If your entire life you worked hard and paid your bills in cash, probably you do not have a credit history.
Why do you need a credit history?
Every time you purchase a home, rent an apartment, buy a car or another item, the seller checks your credit history. If you have none, chances are you will be denied. If you have a credit history which is not good, you will be charged higher interest rates because you will be considered a high risk.
What to do:
Have at least two utility bills in your name and pay them on time. Cell phone bills apply.
Have two credit cards and pay them on time. Please read the terms and conditions and COMPARE several cards. Some have huge annual fees. Stay away from them. As a general rule stores tempt you with discounts when you sign up for their credit car. If you plan to pay your store card every month and bring it to 0 balance, that is fine. However, if you charge a lot and are unable to pay it ALL before the month is over, check the interest rate the store will charge you. It could be more than 20%! One may grow old and still pay it! If that happens, check a regular credit card (Visa, Mastercard) check IF their interest is lower than what you currently pay, and TRANSFER. Do not forget to factor in the cost of the transfer.
Why it is important to not CANCEL any of your cards.
The easiest way is to take an example:
Let’s say, I have three credit cards. Each has a LIMIT:
Card #1 — up to $1,000
Card #2 –up to 2,000
Card #2– up to 3,000
TOTAL I am ABLE TO BOROUGH is 1,000 Plus 2,000 Plus 3,000 = $6,000
This is MY BUYING POWER: $6,000!!!
Let’s say I cancel the card which has a limit of $3,000. Suddenly MY buying power is 1/2! ONLY $3,000! MY credit score goes DOWN!!! since I could now only borough $3,000 and not $6,000!
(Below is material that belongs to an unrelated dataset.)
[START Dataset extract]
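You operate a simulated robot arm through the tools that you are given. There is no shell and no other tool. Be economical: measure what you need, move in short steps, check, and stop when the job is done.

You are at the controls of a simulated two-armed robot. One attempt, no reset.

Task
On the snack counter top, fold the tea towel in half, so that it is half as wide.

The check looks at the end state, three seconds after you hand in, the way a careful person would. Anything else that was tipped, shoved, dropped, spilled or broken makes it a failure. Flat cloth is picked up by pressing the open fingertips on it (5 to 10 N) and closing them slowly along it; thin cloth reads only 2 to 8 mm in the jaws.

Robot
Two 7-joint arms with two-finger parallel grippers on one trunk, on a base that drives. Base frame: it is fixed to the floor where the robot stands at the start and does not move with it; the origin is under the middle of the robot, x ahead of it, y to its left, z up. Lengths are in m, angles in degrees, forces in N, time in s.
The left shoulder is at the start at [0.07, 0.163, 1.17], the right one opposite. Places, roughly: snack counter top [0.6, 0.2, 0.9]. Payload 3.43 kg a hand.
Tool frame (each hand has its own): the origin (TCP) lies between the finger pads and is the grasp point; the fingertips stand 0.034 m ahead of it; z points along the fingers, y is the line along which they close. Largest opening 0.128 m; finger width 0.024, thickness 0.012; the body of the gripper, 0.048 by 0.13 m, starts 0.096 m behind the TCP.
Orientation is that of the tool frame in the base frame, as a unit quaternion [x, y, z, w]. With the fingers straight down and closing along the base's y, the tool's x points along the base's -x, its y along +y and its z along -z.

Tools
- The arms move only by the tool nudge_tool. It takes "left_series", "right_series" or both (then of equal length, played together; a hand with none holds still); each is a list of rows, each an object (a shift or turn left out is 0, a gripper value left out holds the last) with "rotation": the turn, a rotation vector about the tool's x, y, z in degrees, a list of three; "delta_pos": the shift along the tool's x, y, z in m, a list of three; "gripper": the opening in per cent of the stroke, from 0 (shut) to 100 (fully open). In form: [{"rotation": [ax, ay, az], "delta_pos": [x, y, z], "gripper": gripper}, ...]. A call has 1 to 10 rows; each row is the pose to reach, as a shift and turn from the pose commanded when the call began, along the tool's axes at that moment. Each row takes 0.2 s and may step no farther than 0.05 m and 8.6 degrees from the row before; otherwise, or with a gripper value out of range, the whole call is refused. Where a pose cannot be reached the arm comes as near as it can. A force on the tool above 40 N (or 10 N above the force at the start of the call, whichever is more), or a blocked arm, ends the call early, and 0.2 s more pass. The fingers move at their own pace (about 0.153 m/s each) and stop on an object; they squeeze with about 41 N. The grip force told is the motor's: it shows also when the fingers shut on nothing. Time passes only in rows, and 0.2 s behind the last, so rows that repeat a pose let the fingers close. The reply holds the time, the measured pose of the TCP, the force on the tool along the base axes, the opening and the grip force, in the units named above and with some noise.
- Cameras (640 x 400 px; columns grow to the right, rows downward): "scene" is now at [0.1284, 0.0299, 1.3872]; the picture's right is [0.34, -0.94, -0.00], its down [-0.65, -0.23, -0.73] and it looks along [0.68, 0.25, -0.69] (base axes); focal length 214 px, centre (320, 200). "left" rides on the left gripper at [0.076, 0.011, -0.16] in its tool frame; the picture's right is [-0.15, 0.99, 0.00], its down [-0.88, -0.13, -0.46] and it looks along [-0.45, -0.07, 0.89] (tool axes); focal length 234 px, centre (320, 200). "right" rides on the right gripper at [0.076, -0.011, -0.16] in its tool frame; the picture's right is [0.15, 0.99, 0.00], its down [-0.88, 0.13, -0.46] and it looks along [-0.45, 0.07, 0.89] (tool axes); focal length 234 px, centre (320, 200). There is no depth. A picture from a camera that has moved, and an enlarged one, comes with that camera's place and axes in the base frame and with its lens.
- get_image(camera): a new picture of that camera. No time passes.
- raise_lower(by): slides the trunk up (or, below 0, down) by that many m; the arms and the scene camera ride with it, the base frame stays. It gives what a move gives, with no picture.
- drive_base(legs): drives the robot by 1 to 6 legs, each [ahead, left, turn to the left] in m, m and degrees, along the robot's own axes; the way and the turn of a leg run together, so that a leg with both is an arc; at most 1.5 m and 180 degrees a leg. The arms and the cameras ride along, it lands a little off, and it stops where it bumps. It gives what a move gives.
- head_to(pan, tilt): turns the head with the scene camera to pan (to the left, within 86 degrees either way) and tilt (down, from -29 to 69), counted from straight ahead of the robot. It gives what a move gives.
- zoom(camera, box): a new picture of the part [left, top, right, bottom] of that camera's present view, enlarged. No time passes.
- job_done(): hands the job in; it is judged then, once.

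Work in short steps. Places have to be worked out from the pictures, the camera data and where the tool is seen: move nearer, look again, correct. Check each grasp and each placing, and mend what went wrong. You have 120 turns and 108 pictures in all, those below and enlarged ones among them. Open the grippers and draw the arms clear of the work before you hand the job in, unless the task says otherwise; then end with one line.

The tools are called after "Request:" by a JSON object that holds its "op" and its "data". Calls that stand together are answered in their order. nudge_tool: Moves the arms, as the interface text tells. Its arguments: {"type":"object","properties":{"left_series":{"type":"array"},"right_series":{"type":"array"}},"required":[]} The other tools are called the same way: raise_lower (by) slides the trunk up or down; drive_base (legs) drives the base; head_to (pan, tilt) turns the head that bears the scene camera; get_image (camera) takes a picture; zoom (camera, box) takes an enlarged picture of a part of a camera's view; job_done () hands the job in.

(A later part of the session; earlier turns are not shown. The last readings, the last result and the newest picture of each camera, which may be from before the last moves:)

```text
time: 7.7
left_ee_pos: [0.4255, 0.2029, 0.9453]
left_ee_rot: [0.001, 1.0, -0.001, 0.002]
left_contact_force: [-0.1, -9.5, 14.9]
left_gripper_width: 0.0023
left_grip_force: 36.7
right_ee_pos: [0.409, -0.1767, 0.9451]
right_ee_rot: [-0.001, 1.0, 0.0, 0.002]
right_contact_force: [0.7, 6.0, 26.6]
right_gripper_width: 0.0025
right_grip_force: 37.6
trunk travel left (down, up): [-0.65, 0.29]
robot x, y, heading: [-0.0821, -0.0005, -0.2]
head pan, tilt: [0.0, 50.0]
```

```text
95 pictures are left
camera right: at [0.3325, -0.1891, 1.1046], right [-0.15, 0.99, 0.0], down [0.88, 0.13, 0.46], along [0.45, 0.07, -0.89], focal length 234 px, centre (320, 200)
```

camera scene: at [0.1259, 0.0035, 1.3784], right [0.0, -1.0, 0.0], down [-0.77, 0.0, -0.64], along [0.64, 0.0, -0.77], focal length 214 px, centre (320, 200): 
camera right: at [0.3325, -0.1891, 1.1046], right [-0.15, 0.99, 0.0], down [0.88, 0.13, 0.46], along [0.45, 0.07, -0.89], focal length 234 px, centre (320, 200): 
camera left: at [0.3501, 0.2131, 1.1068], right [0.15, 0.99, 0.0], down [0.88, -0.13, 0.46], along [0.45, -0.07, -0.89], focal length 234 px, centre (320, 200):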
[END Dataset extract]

So, instead of cancelling your card pay it off and keep it.
When you get special offers: 2% for 3 months make sure after 3 months your interest doesn’t jump to 20%.
In conclusion, credit cards used wisely could help you build good credit. Why is this important? People with good credit pay less interest on their mortgage, car payments, etc. If you do not have good credit, you are either rejected or charge a huge interest rate because you are considered “high risk.”
For married couples. While it is nice to have cards in both names, let’s not forget 50% end up in divorce. I have seen couples who divorced and FORGOT to separate their credit cards. 10 years after divorce, one of the partners defaulted on the JOINT card. Even if they were divorced the other person listed as a user of the card, became responsible for the payments.
Are credit cards a blessing or a curse? It really is up to you! Oh, and I didn’t make the rules:)!